June 08, 2003|By Bill Atkinson | Bill Atkinson,SUN STAFF
"I try not to get to the point of overwhelming panic," Lundberg said. "Last week, I was just very depressed. The way ... I cope is I think of the worst possible scenario. I don't think I will ever end up on the street. I could survive it."
`Not mad'
Many in her predicament are doing just that, fighting to survive until they can find something permanent.
Reshma Vohra knows all about such battles.
Vohra, 32, worked at Ciena Corp., once a high-flying maker of fiber-optic equipment in Linthicum.
She joined the company seven years ago assembling connectors to fibers and worked her way into systems engineering. Vohra made a good salary and was proud that she could buy a house.
"That is the first time I did something in my life," Vohra said with a smile. But Ciena and other technology companies slashed their work forces by 1.2 million people from January 2001 through March this year, according to Challenger, Gray, the outplacement firm. And the cuts, although they have slowed, are still going on.
Vohra, who is married and has a young son, was laid off in April.
"I'm still missing my work at Ciena. I have a tear in my eye," said Vohra. "I didn't want to leave the company. I am not mad at them."
The timing couldn't have been worse. Vohra's husband, an engineer, was recently laid off, too, she said. He is looking for work in Texas.
"I worry every single minute," Vohra said. "If I go to Subway or Burger King, it is $9 an hour. I cannot make anything."
Vohra recalls the day she was laid off. It was about 10:30 a.m., and several hours later she applied for unemployment benefits.
"My shoulders broke," she said.
Temporary jobs
Unemployment pays a fraction of what most professionals make, and the benefits last up to 26 weeks, although extensions are being granted. Many unemployed workers scramble to pick up temporary jobs, hoping that it becomes permanent work.
Mel J. Pilachowski doesn't know what will happen when his consulting job ends this summer.
Pilachowski lives in Catonsville but spends the week in Austin, Texas, where he is installing software for the city's transit system. In February, he was hired as an outside contractor by a company working on the Austin project, but he expects the job to end in August.
"As of August 1st, it is `What do I do now?' " Pilachowski said. "You start worrying about that now, and that is two months away. How long is it going to be? Two months, one day, six months? The objective is to be hired permanently with someone so you can go back to a normal life."
Work for Pilachowski has always been on the road. He worked for Interliant Inc., a Purchase, N.Y., technology company, and flew out of Baltimore on Sunday evenings or Monday mornings and returned home Thursday or Friday nights.
Pilachowski made $130,000 a year managing teams of workers who specialized in installing Oracle software.

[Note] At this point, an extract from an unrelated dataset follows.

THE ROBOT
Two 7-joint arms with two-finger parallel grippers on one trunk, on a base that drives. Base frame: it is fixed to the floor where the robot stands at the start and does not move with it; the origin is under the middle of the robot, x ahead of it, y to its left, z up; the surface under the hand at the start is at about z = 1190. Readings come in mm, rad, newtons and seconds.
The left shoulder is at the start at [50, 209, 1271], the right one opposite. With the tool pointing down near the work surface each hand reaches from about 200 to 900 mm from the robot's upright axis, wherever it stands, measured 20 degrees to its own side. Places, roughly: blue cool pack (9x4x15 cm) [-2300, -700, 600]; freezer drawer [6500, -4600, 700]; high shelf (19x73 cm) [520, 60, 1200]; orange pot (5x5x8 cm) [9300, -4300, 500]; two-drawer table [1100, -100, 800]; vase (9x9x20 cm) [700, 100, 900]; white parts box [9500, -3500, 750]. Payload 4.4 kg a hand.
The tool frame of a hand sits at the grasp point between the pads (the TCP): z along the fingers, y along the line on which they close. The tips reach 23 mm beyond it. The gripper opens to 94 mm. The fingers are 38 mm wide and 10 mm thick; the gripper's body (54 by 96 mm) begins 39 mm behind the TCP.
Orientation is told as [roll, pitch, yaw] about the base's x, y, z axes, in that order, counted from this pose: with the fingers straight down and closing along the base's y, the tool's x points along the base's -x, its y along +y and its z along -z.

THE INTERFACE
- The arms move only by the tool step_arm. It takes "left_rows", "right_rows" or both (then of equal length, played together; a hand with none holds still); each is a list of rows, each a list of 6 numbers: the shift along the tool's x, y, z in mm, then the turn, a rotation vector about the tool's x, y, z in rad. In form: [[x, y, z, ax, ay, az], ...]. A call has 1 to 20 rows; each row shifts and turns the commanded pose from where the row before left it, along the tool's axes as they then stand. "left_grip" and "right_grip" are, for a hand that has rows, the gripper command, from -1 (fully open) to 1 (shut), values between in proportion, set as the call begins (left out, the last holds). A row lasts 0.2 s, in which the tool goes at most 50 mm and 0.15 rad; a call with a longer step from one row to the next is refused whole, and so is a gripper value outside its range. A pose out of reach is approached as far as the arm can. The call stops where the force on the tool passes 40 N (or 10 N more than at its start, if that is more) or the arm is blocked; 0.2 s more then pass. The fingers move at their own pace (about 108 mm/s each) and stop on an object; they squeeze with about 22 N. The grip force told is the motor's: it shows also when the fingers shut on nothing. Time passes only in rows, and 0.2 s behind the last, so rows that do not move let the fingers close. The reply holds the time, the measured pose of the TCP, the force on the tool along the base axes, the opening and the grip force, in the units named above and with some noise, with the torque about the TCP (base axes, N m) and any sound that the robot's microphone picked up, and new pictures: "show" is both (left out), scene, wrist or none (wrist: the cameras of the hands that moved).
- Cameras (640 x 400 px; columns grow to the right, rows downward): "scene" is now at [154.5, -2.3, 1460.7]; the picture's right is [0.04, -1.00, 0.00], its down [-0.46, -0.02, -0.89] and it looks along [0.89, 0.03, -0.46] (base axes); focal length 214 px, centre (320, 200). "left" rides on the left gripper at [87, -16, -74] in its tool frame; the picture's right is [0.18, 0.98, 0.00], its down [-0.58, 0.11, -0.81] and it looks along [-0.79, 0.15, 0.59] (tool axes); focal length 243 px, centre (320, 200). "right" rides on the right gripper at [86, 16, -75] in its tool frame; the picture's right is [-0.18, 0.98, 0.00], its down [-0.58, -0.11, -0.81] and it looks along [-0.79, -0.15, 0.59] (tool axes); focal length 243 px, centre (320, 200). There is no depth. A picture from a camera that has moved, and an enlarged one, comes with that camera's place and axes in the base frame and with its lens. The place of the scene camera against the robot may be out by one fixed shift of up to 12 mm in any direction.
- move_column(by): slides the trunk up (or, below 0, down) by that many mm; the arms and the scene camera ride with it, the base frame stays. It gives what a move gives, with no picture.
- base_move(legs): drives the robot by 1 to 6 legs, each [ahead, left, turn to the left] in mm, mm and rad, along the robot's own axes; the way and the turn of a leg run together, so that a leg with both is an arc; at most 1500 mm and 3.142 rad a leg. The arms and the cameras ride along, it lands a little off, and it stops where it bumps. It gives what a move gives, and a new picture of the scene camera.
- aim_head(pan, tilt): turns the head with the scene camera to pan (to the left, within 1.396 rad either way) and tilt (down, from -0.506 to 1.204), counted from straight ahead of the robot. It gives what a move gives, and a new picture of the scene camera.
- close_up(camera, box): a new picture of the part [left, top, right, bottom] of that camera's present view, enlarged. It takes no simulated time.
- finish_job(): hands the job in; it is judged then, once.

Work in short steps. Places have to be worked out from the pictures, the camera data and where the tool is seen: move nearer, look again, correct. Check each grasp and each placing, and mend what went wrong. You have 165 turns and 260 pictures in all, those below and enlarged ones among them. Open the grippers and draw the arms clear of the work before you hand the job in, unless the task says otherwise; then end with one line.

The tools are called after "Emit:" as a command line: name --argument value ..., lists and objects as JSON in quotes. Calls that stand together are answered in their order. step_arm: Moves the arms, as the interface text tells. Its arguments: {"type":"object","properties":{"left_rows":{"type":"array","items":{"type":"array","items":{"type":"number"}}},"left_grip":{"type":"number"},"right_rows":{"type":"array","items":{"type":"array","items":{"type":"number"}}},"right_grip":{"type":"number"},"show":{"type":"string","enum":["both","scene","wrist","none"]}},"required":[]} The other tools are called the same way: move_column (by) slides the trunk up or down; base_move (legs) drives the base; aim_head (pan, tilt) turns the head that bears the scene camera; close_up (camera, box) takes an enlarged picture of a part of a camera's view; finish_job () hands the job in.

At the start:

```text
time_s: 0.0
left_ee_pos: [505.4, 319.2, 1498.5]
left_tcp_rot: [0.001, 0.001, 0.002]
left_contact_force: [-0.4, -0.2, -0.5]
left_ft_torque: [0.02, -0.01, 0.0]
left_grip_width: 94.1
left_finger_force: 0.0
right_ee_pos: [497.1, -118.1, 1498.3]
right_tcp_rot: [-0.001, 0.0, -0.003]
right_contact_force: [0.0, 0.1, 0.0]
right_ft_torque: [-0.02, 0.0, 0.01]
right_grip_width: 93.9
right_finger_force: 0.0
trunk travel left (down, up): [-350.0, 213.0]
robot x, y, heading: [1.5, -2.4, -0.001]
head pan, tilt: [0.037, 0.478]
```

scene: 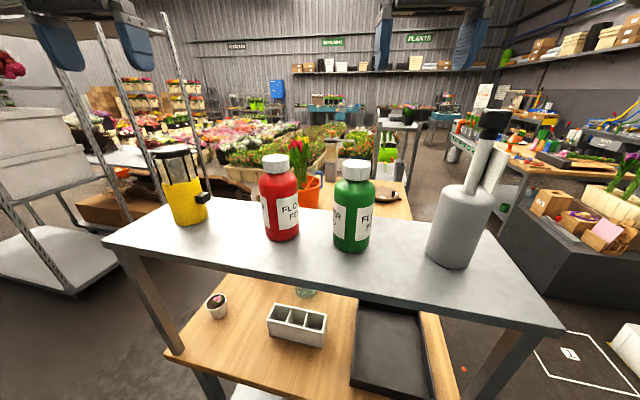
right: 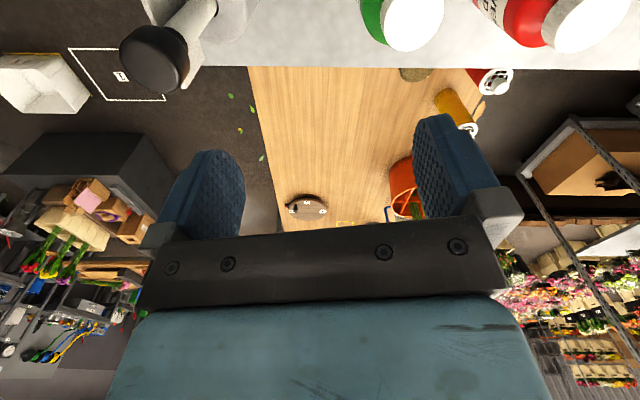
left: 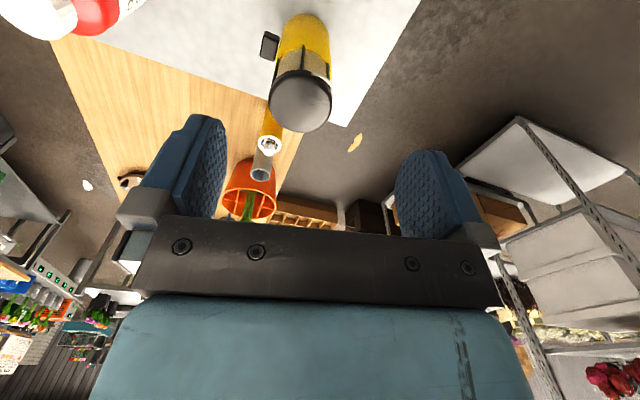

"I was working, the money was going in the bank. You stop buying used cars and you start buying new cars," he said. "Your daughter gets married, you have the money to throw a bash. We were living the good life."
In July, the money stopped flowing when Pilachowski was laid off. He was promised two weeks' severance and vacation pay of $7,000. But Interliant filed for bankruptcy protection, and he received nothing, he said. For six months, Pilachowski looked for work. He and his wife cut their spending and lived off their savings.
"I am 56 years old; I am looking to retire sometime, or was. That becomes a dim reality," he said. "For a person who is older, you work all of your life, and through a numbers game your whole life changes. I could see it if I had done something wrong. It hurts, it hurts."
Pilachowski still makes good money, but much of it is eaten up by health insurance, which costs him about $900 a month.
"The future is uncertain," Pilachowski said. "Yes, I am working, but the future is uncertain."
For some unemployed professionals, the alternative to worrying and bombarding companies with resumes is taking a job below their skill levels. Some professionals sell clothes at The Gap; others brew coffee at Starbucks.
Joseph C. Camp took a job at Home Depot in Cockeysville six weeks ago.
Camp, 51, quit his job as a project manager of a digital mapping company in Mobile, Ala., because his wife received a promotion with the Social Security Administration in Baltimore. The couple moved, and nearly a year later Camp still didn't have a job.
"I was on the Internet all day long," Camp said. "I was writing different ... resumes. Staying home alone is tough."
About three months ago, his wife, Donna, encouraged him to apply at Home Depot.
"She was concerned that my morale was slipping and my confidence was slipping," said Camp, who works in Home Depot's garden center. "I did have some pangs: college educated, volunteer to the ballet, opera and symphony. Now, I have steel-toed boots, and I come home in my jeans and my baseball cap."